> [DATA EXTRACT]
****

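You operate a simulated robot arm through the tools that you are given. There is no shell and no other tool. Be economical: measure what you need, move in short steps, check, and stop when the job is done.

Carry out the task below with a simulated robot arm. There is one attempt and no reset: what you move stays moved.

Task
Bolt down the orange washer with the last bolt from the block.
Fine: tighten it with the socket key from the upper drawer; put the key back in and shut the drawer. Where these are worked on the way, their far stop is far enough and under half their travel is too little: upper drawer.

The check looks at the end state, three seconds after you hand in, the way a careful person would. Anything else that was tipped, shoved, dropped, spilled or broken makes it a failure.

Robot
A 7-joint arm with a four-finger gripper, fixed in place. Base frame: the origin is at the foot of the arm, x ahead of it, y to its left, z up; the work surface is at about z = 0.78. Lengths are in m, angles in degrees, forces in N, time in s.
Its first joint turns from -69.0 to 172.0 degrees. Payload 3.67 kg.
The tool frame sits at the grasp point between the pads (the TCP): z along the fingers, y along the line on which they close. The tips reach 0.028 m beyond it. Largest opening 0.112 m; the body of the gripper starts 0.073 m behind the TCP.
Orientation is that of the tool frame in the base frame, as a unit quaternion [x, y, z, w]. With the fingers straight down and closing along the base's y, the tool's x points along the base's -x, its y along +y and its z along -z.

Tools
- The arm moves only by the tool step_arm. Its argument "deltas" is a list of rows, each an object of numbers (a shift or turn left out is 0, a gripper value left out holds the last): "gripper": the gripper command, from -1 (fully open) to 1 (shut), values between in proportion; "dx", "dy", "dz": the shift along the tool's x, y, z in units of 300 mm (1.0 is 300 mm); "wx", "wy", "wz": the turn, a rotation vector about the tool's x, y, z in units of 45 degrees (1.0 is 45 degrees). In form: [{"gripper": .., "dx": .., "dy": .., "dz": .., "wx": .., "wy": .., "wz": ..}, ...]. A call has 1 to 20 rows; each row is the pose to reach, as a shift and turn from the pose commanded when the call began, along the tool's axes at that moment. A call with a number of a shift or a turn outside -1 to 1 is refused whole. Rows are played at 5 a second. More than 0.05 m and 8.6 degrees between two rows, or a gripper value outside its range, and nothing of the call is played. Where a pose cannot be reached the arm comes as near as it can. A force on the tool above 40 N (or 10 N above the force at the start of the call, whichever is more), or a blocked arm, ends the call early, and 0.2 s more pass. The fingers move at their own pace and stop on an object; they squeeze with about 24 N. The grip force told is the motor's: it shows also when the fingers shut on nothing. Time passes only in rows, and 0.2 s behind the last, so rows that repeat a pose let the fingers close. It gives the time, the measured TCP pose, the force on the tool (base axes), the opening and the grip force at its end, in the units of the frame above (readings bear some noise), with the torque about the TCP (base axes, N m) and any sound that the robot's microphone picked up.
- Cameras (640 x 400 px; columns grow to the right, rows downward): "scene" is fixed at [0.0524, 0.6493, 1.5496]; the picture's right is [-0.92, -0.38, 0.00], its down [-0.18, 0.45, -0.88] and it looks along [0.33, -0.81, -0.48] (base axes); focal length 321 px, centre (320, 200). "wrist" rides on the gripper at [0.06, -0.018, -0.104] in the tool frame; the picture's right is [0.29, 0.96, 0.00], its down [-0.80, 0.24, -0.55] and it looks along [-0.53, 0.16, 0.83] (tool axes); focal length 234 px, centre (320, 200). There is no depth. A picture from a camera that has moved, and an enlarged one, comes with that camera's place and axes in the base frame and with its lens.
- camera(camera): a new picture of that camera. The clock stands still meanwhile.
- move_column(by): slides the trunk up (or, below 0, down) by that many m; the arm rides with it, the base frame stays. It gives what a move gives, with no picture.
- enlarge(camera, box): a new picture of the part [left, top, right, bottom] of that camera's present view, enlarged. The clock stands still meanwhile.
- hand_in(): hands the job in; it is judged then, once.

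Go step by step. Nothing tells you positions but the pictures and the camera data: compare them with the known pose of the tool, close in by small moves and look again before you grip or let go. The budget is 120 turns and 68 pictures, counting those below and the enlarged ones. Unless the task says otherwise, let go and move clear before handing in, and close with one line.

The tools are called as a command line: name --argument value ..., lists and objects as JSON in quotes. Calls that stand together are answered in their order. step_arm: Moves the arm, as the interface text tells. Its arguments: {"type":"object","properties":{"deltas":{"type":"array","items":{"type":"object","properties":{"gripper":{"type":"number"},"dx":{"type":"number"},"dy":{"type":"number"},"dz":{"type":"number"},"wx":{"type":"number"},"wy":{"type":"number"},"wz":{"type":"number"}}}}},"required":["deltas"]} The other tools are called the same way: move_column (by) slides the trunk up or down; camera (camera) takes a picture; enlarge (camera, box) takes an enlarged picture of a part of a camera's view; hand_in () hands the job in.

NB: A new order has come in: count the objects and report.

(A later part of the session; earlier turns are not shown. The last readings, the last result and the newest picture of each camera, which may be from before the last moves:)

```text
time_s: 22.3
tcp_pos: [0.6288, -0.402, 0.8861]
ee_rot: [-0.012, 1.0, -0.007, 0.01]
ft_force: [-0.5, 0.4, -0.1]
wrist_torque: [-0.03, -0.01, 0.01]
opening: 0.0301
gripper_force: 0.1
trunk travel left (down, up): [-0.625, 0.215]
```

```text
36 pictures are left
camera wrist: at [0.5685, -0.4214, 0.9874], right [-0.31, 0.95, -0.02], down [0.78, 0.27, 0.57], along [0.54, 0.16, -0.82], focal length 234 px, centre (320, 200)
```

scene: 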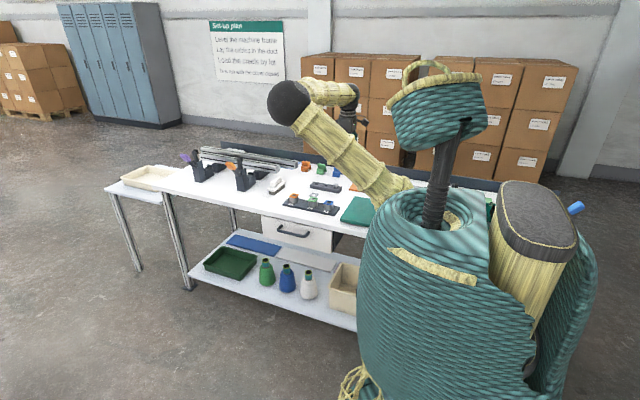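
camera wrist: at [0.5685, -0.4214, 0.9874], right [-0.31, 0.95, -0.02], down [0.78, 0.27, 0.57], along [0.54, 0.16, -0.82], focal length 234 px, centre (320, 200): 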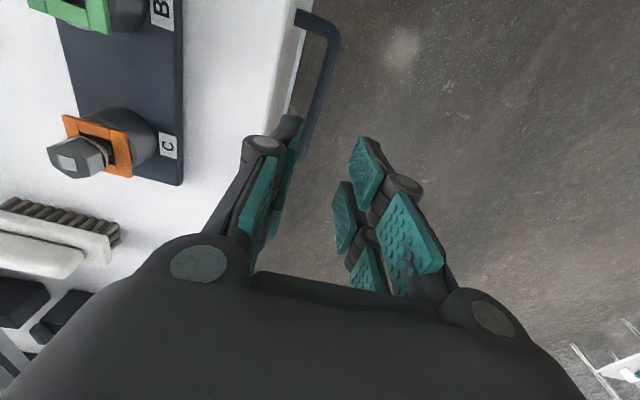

****

> [SOURCE TEXT]
Collegato alla stagione primaverile, l’autunno al Teatro Filarmonico di Verona è iniziato nel nome di Domenico Cimarosa, nell’ambito di un approfondimento sulla musica del Settecento. Assente da circa un secolo da questo palcoscenico, è stato proposto “Il matrimonio segreto” nell’allestimento debuttato nel 2012 al Teatro Coccia di Novara, che ne firma la produzione.
Ad apporre il proprio nome alla regia, Marco Castoldi, noto al grande pubblico come Morgan. Un lavoro, il suo (con il regista collaboratore Catia Pongiluppi), dall’efficacia insita nella semplicità e in una forma di attualizzazione scevra dagli eccessi che ci si sarebbero aspettati da colui che ha fatto dell’estrosità la cifra stilistica della carriera, svolta prevalentemente in ambiti diversi da quello operistico. Ma, non va dimenticato, l’ex leader dei Bluvertigo è un musicista di degna preparazione e per la partitura ha nutrito rispetto, tradotto in non invasività. Una regia quindi senza particolari guizzi creativi, fatto che è andato a vantaggio della sublime invenzione compositiva. Un gusto per la provocazione pertanto soft, basato su misurati gradevoli interventi.
Il librettista Giovanni Bertati si ispirò alla commedia The clandestine marriage di Colman e Garrick del 1766, dichiaratamente ignorata da Morgan che con scelta condivisibile e di apprezzabile snellezza ha preferito concentrarsi sul soggetto come confezionato per l’opera: un “dramma giocoso” che presenta elementi senza tempo. Narra infatti di un genitore che desidera procacciare alle due figlie mariti che portino ricchezza e innalzamento sociale a tutta la famiglia. Ma l’intricato sovrapporsi degli innamoramenti e le nozze già celebrate di nascosto, ingarbugliano la divertente vicenda.
L’allestimento si è basato su parchi elementi scenografici (Patrizia Bocconi). Uno scheletro di abitazione suddivisa su più piani ha offerto spunti per controscene minimali, con figure – sovente “doppi” degli interpreti – poste in controluce a dare il senso di un alcunché avvenuto in altro tempo passato o futuro, a far da ponte tra Settecento, Duemila e oltre. A illuminare la struttura di fondo, spesso immersa nell’oscurità, luci cangianti (Paolo Mazzon). Un angolo bar rosso, un lampadario e qualche poltrona antica (Alessandro Mendini) dipinta a colori accesi, un enorme abito/scultura e i costumi (Giuseppe Magistro) a scacchi bianco-neri con tocchi fluo estesi alle parrucche, che hanno rifatto spiritosamente il verso a quelle settecentesche, oltre ad aver costituito autoironica citazione alla capigliatura dello stesso regista.

****

> [EXERCISE DETAILS]
Produce the text that comes next in the source text.

> [THE ANSWER]
Anche la recitazione è stata improntata alla misura, con gli aspetti farseschi posti in risalto senza eccessi disturbanti, con i caratteri delineati quel tanto che è bastato a giustificare gli intrecci amorosi. La scarsa interazione tra i personaggi ha ricondotto la commedia alla sostanza, sua propria, di una esteriorità egoistica e di facciata, stridente con la reale natura del sentimento che la regia implicitamente ha esaltato, deridendo la vacuità delle coppie combinate a tavolino e conducendo verso quel lieto fine che ha restituito valore al vero amore.
Alla guida dell’Orchestra dell’Arena di Verona, il ventiquattrenne veronese Alessandro Bonato, dal gesto estremamente preciso nel dettare i tempi del perfetto meccanismo musicale di Cimarosa, oggetto di una lettura attenta, con dinamiche rivolte a comporre una tavolozza dai colori tenui e delicati. I ruoli femminili hanno unito ribellione a sensibilità, atteggiamenti provocatori a indoli romantiche, mentre gli uomini hanno denotato un certo grado di umoristica, e adeguata al contesto, natura da bamboccioni.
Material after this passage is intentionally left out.